New York I love you, but you're bringing me down.

It's still never happened in L.A. And I'm from here! At this point, I'm thinking that setting up camp in different state for the sole purpose of a dick hunt is the way to go. Some call it skepticism... I call it being a bitter bitch sick of trying.

Thursday, July 8, 2010

When it Rains it Pours


I feel like this always happens... dry spell... no guys... no lovin'... no NOTHIN'... And then, all the Ex's reach out in some strange, pathetic act of wondrous reminiscence of what could have been between us. In two nights I got a text from Concert Ex (which I transcribed in the last post), Nice Guy Ex, Married Ex, Hipster Ex, Pretty Dumb Ex and even, First Love Ex.
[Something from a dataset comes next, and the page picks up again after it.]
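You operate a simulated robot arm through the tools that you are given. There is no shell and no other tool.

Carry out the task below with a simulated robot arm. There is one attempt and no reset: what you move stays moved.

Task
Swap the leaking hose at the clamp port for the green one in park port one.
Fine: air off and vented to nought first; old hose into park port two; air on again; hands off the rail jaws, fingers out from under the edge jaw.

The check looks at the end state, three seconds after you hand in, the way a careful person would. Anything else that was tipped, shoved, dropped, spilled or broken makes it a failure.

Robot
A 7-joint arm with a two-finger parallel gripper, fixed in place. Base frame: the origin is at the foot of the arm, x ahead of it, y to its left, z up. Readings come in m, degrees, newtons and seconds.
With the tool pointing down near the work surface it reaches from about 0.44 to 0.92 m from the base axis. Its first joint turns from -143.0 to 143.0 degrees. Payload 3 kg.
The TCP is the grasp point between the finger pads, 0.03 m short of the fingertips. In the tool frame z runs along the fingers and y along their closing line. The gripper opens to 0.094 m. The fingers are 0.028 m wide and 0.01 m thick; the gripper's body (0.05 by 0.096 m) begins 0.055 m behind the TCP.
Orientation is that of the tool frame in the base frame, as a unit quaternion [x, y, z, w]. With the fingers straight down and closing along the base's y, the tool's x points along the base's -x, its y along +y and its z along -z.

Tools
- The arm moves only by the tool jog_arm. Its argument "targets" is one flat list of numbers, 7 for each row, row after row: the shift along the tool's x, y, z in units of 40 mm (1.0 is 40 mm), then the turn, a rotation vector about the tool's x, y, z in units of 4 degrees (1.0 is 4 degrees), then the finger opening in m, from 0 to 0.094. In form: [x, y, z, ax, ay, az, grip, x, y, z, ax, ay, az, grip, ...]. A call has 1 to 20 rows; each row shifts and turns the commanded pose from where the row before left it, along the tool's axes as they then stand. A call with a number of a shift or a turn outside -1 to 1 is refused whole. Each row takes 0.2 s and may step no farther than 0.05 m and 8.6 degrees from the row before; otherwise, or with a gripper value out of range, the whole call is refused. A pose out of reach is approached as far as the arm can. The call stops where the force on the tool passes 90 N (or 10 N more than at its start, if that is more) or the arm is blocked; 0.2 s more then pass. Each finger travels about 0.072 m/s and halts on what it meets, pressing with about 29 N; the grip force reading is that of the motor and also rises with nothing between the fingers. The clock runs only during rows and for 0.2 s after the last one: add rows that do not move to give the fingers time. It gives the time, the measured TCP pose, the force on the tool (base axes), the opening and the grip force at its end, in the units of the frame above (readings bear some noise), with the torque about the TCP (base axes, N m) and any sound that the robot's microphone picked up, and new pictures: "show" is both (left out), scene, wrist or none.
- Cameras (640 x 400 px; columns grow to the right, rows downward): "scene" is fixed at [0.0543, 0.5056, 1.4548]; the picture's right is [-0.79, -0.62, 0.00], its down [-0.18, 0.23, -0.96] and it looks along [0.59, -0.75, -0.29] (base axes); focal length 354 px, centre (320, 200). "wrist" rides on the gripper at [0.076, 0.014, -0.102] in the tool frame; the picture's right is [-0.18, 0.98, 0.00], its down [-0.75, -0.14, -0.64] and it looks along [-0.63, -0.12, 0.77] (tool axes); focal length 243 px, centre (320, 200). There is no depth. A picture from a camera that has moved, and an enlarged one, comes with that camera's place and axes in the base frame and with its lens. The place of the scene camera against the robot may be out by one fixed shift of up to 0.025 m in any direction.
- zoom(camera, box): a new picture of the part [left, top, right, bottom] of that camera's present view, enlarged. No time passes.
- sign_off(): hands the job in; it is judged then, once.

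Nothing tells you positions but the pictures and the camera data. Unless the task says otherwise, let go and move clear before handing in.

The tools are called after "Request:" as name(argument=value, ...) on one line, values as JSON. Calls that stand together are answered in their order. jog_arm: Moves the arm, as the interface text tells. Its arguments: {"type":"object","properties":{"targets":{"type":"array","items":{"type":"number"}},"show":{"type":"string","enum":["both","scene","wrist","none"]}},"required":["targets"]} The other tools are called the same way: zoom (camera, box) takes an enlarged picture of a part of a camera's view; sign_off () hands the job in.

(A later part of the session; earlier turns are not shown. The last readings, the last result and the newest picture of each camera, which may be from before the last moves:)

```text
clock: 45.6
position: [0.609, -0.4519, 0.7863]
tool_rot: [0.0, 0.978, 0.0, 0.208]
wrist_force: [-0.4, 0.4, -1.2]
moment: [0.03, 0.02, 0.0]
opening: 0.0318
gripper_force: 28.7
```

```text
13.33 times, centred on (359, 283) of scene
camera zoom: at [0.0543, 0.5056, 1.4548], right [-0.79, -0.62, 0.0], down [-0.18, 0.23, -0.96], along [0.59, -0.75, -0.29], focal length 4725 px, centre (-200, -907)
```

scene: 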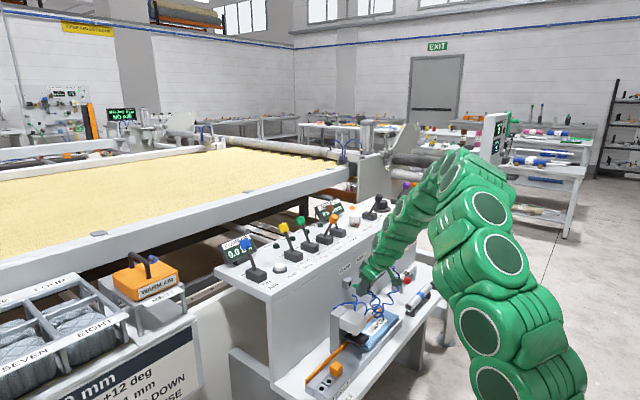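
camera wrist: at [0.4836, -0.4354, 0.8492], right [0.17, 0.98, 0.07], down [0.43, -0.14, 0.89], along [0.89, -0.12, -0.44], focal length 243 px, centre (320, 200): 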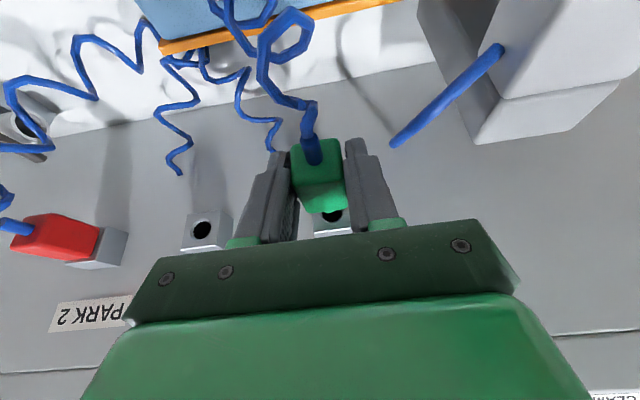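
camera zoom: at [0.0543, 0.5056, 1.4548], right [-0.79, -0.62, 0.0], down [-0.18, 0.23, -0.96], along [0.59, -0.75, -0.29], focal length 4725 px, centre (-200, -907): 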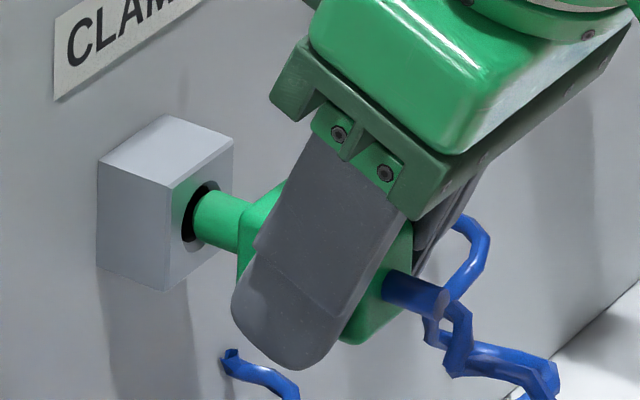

Ah yes... I haven't heard from Pretty Dumb Ex in quite sometime, close to a year now. He is a hot one, in the most typical kind of way; chiseled jawline, dreamy eyes, impeccable physique, flirty smile, tattoos that show he is both a badass and a momma's boy with a spiritual side. He is in fact the most perfect example of how beauty can overshadow imperfections in all other vital qualities a partner should have... say, like, a personality. And thus, it never turned into more than purely physical - usually only when I was buzzed enough to alleviate my physical inferiority to his well-advertised and widely-recieved good looks. I remember the last time we had sex... I woke up (on his air mattress that cleverly posed as an actual queen-size mattress - did we actually function on that thing last night)? Anyway...
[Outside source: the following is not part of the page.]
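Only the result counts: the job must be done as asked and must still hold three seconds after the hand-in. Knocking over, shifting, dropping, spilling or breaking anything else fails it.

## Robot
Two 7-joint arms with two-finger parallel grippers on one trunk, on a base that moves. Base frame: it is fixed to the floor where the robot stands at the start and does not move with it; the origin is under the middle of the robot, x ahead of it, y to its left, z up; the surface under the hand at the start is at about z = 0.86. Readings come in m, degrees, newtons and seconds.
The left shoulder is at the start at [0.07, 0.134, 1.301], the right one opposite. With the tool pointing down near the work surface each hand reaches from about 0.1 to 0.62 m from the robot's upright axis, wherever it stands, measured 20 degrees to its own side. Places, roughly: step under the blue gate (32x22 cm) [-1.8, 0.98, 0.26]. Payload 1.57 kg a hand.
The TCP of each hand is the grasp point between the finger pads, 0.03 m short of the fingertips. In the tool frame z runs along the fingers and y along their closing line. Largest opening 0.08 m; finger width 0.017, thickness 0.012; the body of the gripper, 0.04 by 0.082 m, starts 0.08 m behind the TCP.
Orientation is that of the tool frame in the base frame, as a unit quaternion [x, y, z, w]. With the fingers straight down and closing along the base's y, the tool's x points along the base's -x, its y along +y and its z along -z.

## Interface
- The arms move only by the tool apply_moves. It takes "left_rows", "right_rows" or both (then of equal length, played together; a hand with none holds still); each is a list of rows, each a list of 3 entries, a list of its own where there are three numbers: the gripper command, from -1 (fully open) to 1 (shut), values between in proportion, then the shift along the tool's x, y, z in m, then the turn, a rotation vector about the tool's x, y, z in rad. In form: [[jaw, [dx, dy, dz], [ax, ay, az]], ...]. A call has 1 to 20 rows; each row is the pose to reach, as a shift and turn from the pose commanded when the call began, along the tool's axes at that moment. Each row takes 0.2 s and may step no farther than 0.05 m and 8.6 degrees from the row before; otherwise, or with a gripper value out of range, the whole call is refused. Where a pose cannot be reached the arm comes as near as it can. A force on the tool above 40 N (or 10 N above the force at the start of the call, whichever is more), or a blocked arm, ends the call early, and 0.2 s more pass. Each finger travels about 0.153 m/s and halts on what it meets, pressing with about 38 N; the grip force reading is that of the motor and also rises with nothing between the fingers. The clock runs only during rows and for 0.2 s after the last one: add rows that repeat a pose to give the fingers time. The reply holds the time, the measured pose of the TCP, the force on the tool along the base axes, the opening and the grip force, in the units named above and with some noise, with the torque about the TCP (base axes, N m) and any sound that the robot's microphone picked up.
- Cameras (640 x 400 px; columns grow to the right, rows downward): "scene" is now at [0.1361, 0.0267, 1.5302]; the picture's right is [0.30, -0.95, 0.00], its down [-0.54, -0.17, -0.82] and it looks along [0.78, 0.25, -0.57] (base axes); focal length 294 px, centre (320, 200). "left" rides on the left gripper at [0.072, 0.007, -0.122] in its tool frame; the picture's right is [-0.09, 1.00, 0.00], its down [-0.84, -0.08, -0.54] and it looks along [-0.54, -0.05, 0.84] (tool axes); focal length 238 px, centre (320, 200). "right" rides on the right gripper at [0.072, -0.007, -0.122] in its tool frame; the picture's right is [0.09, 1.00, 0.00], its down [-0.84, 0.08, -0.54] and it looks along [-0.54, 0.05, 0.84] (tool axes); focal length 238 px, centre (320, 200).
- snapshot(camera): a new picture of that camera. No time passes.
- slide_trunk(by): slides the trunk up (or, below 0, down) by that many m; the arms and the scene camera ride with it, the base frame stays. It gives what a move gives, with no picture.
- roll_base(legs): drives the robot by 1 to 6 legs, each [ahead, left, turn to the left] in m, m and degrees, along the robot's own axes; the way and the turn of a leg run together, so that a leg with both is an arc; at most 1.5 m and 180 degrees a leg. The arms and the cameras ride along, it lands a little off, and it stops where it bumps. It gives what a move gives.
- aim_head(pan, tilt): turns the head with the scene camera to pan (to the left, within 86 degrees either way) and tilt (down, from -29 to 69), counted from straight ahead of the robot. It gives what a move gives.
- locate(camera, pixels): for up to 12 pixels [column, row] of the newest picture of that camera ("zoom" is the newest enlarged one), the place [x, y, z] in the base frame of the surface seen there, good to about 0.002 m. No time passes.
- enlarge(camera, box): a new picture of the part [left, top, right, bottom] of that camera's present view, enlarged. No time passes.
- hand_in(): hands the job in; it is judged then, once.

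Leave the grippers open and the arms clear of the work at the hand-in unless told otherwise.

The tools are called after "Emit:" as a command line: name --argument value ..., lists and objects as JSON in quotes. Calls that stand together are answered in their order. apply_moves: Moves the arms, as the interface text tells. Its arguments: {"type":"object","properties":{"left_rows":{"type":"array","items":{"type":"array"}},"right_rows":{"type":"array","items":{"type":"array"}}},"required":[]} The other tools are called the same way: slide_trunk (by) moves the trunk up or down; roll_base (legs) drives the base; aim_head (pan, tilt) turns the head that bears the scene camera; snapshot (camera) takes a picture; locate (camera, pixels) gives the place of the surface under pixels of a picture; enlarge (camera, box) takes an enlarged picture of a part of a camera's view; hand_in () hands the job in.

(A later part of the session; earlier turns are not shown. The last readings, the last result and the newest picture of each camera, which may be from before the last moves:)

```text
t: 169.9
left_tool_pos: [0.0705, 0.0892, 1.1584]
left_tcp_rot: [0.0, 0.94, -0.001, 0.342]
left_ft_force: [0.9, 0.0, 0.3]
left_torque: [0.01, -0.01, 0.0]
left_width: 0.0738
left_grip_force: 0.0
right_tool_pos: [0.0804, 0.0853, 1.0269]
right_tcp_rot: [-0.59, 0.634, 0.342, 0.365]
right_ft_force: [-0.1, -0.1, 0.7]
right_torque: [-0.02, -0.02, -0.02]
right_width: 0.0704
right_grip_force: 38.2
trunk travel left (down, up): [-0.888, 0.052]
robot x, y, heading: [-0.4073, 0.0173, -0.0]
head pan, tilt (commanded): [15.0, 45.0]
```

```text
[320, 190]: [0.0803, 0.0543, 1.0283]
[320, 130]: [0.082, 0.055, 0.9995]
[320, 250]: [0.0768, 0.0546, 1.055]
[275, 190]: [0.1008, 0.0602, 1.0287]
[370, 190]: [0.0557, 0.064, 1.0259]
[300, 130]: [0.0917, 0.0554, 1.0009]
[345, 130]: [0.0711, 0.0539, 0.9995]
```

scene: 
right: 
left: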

I woke up to the sensual strokes of his wandering hands and couldn't bare the taste of sour Jameson and stale beer in my mouth, so I rolled over him (nearly flipping over the whole "bed"), slipped on his sweats and a hoodie and stumbled into his bathroom. As I splashed water onto last night's made-up face, I tried to remember what had happened, and giggled at the remembrance of our heated rendezvous. I stood up, bleary-eyed from the running mascara and noticed something was blocking my view of what was sure to be a horrible site in the mirror... What's this? A photo? I lean closer and see a girl. I yell to Ken Doll on the bed, "Hey (name)?" He answers in a raspy, sexy voice "Yeah babe?" ... I ask, ever curious... "Who's this in the photo?"

"Oh. That's my Girlfriend."

I stare closer at the plain girl in the wet photo, notice my awful appearence poking from behind it, realize I'm far too hungover to process anything, and hurry to grab my things and leave. Casually. Almost as casually as he revealed that he is in a very serious relationship then kissed me goodbye: "You know how it is... Let's do this again, sometime. Soon."

I ignored his calls after that. He asked for his sweats and hoodie that I left with that morning for a solid 2 months after that.

Pretty Boys...

Monday, July 5, 2010

I mean really...





This is just ridiculous... this whole "dating" or "finding the one" thing. This ever-looming pressure that has grown over the last 2 years from being a hopeful goal for the future to a blatant "what the fuck is wrong with me" feeling. No gray. Just black.

I mean, don't get me wrong... I'm not an irrationally bitter or jaded 20 something who has given up on dating... but I am more perplexed than ever and am beginning to think that with age, I become even more confused about the complexities of guys and what they want.. well actually, what I want. Because as much as I don't want to admit it, guys are simple. I am not.

So much has happened in my (lack of) love life and (intricately loose) sex life in the past year alone that I've decided to keep this blog... almost out of necessity. I'd like to avoid the ridiculousness of my past by keeping tabs on these mistakes, heartbreaks and fantasies in hopes of clearing out the path I'm facing and closing the one behind me... no matter how blatantly apparent its scars may be.

I guess I should introduce myself. I'm 26 years old, born and raised all over L.A. - from Hollywood to Downtown, to Korea Town, to Northridge to Sherman Oaks, to Silverlake to Westwood - a short Jaunt to NY - and now in Hollywood. Yes, I'm actually from L.A. I'd like to give a shout out to all the star-gazing, fame-hungry transplants who have taken over so much of the city I love so dearly and thus contributed to the stereotype of L.A. shallow bastards. I'm attractive enough to get some attention from guys and smart enough to make them turn away after the first conversation. I've been told I have great style, I think i just dress weird. I drink like a fat sailor and sometimes curse like one too. I'm successful beyond my years and love music, art, traveling, laughing and loving...

I'd like to share my very honest stories with other girls like me... and those who aren't...

let's laugh, cry and cringe together, because let's face it... Dating in L.A. is quite the feat. And at this point, I feel like a fucking warrior, never prepared for the battle, but always ready for war.